En las semanas que siguieron a su muerte, los homenajes a Alfonsín parecieron asegurarle un lugar en la memoria colectiva como el gran portador de las virtudes cívicas y la decencia política. “Se fue un hombre digno”, declaró el entonces presidente de la Sociedad Rural Argentina, Hugo Biolcati. Esta valoración, formulada desde una de las instituciones más notoriamente opositoras al gobierno de Alfonsín, se reiteró en los pronunciamientos públicos de adversarios y amigos por igual: “Gran estadista argentino”, “Hombre de la ética”, “Anti-corrupto” y desde luego, la más oída, “Padre de la democracia”.
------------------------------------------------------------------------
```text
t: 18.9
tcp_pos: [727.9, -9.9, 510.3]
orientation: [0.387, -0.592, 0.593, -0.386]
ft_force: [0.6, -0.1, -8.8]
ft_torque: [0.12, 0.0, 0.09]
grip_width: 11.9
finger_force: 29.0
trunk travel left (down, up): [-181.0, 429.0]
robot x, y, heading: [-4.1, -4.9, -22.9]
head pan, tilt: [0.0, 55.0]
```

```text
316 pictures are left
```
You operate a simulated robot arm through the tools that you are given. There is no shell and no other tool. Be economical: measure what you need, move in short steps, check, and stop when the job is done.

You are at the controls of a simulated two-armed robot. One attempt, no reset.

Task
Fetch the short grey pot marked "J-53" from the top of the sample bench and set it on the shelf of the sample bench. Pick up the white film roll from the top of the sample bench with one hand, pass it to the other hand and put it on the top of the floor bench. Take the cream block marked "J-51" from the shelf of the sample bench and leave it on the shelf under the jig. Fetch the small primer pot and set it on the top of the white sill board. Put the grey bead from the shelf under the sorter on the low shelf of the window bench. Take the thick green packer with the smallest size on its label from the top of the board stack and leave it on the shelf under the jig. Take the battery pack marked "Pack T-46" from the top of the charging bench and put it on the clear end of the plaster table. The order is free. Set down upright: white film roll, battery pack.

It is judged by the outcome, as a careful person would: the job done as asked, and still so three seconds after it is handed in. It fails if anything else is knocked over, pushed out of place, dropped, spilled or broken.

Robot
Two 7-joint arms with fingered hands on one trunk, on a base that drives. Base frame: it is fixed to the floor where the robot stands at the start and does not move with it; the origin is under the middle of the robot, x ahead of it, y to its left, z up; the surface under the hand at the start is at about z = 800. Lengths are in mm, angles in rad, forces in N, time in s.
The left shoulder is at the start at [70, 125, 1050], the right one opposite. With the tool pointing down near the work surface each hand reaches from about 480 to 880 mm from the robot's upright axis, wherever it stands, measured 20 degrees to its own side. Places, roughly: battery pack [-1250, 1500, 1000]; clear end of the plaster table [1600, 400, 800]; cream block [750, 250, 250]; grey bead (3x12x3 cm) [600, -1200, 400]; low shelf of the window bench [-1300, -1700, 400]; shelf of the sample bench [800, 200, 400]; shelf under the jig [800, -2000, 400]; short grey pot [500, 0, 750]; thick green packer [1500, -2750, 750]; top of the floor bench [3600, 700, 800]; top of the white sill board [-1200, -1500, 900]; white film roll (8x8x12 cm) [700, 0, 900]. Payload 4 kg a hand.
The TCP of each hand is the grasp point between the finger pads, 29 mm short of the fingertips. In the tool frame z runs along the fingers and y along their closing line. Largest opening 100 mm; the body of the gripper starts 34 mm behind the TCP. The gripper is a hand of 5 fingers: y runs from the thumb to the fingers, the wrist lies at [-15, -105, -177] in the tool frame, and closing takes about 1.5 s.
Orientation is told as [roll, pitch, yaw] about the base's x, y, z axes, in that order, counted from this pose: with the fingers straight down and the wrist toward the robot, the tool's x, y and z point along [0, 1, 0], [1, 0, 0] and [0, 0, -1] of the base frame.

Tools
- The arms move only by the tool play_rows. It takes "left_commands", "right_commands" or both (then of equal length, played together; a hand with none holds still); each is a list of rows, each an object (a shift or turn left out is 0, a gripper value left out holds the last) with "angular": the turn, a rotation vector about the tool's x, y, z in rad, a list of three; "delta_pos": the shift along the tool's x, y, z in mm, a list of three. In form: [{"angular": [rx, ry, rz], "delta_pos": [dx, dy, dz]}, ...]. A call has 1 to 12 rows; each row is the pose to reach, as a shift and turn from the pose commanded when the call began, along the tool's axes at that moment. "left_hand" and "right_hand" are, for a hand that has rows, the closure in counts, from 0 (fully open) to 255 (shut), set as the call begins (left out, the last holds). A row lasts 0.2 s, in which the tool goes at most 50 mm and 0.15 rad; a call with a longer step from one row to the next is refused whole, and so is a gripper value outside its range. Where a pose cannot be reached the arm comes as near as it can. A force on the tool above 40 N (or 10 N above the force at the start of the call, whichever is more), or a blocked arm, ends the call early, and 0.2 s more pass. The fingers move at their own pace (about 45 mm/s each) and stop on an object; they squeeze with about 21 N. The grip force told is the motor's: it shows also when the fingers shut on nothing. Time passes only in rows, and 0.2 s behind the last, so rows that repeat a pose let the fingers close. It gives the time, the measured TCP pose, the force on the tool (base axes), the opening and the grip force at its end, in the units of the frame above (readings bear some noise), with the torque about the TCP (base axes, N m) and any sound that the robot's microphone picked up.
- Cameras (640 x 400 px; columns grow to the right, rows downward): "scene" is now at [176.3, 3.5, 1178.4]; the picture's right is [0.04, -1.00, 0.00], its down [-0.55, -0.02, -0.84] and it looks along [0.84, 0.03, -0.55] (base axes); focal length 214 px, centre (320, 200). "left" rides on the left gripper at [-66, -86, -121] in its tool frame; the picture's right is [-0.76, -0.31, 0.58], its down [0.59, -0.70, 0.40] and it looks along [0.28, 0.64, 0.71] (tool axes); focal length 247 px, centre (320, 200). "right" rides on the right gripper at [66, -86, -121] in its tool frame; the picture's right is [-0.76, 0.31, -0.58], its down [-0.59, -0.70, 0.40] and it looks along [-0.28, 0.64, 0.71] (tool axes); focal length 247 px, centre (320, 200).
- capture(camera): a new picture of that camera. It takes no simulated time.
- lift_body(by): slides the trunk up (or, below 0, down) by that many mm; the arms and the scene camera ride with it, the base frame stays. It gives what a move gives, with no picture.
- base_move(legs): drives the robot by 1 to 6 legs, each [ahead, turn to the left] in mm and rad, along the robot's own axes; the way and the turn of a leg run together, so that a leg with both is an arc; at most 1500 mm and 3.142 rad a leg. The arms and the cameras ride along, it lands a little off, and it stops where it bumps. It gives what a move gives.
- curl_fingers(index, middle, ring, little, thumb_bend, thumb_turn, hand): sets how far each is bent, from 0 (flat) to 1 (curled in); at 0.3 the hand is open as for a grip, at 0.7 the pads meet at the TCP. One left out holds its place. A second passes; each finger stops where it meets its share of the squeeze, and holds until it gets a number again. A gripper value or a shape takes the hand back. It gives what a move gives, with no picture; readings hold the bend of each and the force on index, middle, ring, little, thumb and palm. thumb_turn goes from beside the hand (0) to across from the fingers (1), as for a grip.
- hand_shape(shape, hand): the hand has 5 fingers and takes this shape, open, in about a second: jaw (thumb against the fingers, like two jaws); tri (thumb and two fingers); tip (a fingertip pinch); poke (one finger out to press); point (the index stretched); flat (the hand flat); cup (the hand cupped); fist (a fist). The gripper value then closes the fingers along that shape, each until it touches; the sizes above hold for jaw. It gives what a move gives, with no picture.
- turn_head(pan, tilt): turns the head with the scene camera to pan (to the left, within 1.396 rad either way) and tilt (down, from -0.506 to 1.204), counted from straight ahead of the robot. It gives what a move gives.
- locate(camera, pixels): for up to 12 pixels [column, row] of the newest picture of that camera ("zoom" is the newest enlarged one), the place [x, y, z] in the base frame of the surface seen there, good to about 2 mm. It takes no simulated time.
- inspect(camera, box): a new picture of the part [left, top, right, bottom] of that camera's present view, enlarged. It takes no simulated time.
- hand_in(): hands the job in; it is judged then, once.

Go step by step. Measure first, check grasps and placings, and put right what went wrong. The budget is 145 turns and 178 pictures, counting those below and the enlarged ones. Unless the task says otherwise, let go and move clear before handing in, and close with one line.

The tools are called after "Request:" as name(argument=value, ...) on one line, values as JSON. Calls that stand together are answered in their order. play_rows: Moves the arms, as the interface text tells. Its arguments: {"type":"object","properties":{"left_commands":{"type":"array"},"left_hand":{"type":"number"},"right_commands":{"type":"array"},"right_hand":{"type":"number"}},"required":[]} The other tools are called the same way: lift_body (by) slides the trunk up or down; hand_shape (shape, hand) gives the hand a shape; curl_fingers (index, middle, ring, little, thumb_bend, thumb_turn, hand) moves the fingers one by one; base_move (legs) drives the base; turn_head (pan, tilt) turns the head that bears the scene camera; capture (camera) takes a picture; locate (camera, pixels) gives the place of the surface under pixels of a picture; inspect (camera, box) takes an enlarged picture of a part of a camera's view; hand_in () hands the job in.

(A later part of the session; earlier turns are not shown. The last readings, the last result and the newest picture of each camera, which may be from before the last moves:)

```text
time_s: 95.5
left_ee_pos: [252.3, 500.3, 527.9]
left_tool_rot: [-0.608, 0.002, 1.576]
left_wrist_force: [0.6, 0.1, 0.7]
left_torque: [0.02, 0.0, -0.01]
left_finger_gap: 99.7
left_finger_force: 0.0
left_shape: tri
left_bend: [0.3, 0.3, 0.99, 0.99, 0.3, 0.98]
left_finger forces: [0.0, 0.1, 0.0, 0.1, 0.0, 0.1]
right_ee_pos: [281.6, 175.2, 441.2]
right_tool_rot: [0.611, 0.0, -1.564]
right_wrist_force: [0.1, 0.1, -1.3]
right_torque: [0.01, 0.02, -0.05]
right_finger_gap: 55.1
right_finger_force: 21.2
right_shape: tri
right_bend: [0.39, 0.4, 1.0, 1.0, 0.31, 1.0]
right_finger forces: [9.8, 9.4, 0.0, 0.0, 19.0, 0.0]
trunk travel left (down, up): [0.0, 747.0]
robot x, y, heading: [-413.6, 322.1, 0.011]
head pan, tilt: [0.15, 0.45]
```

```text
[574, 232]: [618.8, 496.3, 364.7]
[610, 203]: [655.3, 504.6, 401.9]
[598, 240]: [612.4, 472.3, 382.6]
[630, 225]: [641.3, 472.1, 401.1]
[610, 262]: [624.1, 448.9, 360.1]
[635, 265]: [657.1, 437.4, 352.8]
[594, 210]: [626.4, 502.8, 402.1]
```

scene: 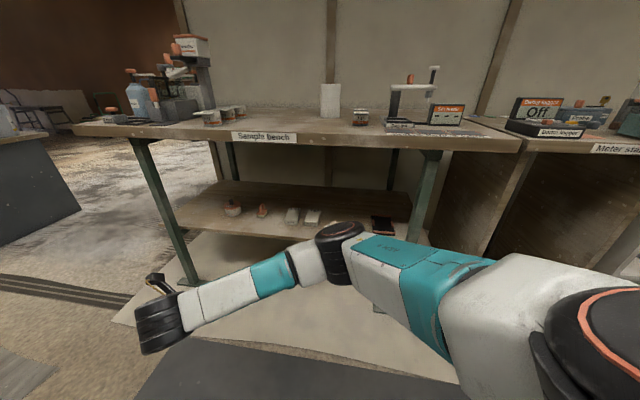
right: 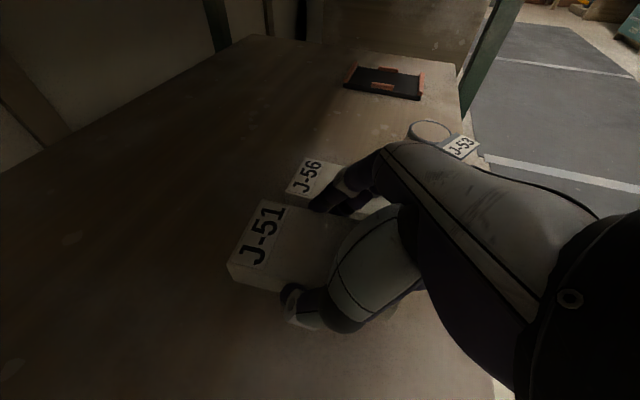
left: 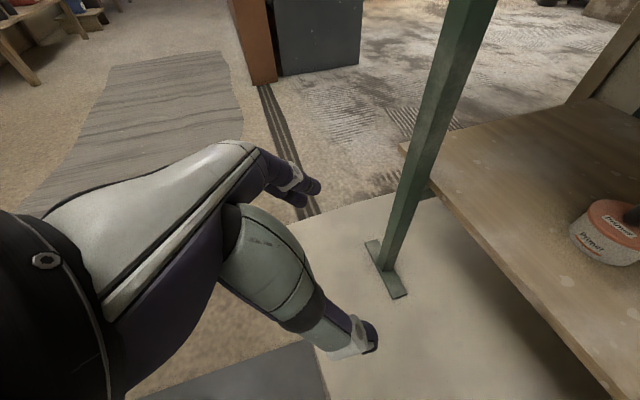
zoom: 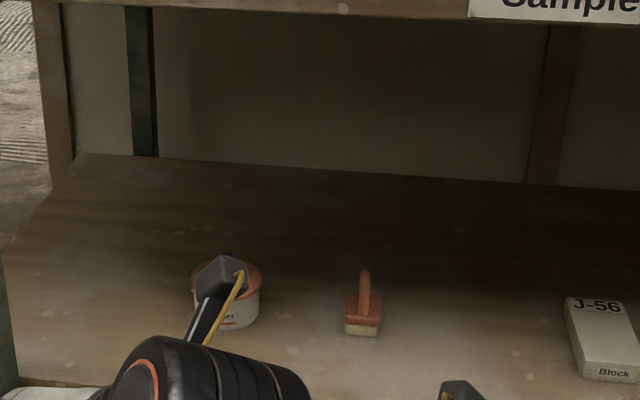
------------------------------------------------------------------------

¿Qué es ser “Padre de la democracia”? El título deja a Alfonsín como símbolo de una nueva frontera, que se abriría entre los ciclos cada vez más violentos de alternancia cívico-militar y una era de constitucionalidad y derechos. Pero el rótulo también se presta a confusiones, en la medida en que simplifica las expectativas y disputas que definieron la extensa participación de Alfonsín en la escena política nacional.
En cuanto a la historia, el relato de esperanzas y desilusiones en torno al gobierno de Alfonsín en cierta forma funciona. Pero al igual que con el título de “Padre de la democracia” hace que la mirada sobre Alfonsín sea incompleta. Convendría entonces revisar los intersticios entre los momentos de gravitación de Alfonsín en el escenario nacional. El dramático ir y venir del retorno a la democracia, atenazado entre el ocaso de la guerra fría y el alba de la era neoliberal, dio cuenta de los intentos de un proyecto hegemónico que, en última instancia, facilitó la transición de una época a otra.
Los recuerdos sobre los ochenta revelan tanto las preocupaciones del presente como respecto de las realidades de los años del gobierno de Alfonsín. Hace unas semanas José Manuel Salazar-Xirinachs, flamante secretario ejecutivo de CEPAL, declaró que la actual crisis económica de América Latina es peor que en los años ochenta, y amenazó con una nueva y duradera “década pérdida”. Ahora, que la democracia está por cumplir 40 años, la búsqueda de una democracia capaz que dar de comer, educar y curar sigue siendo tan urgente hoy como en 1983.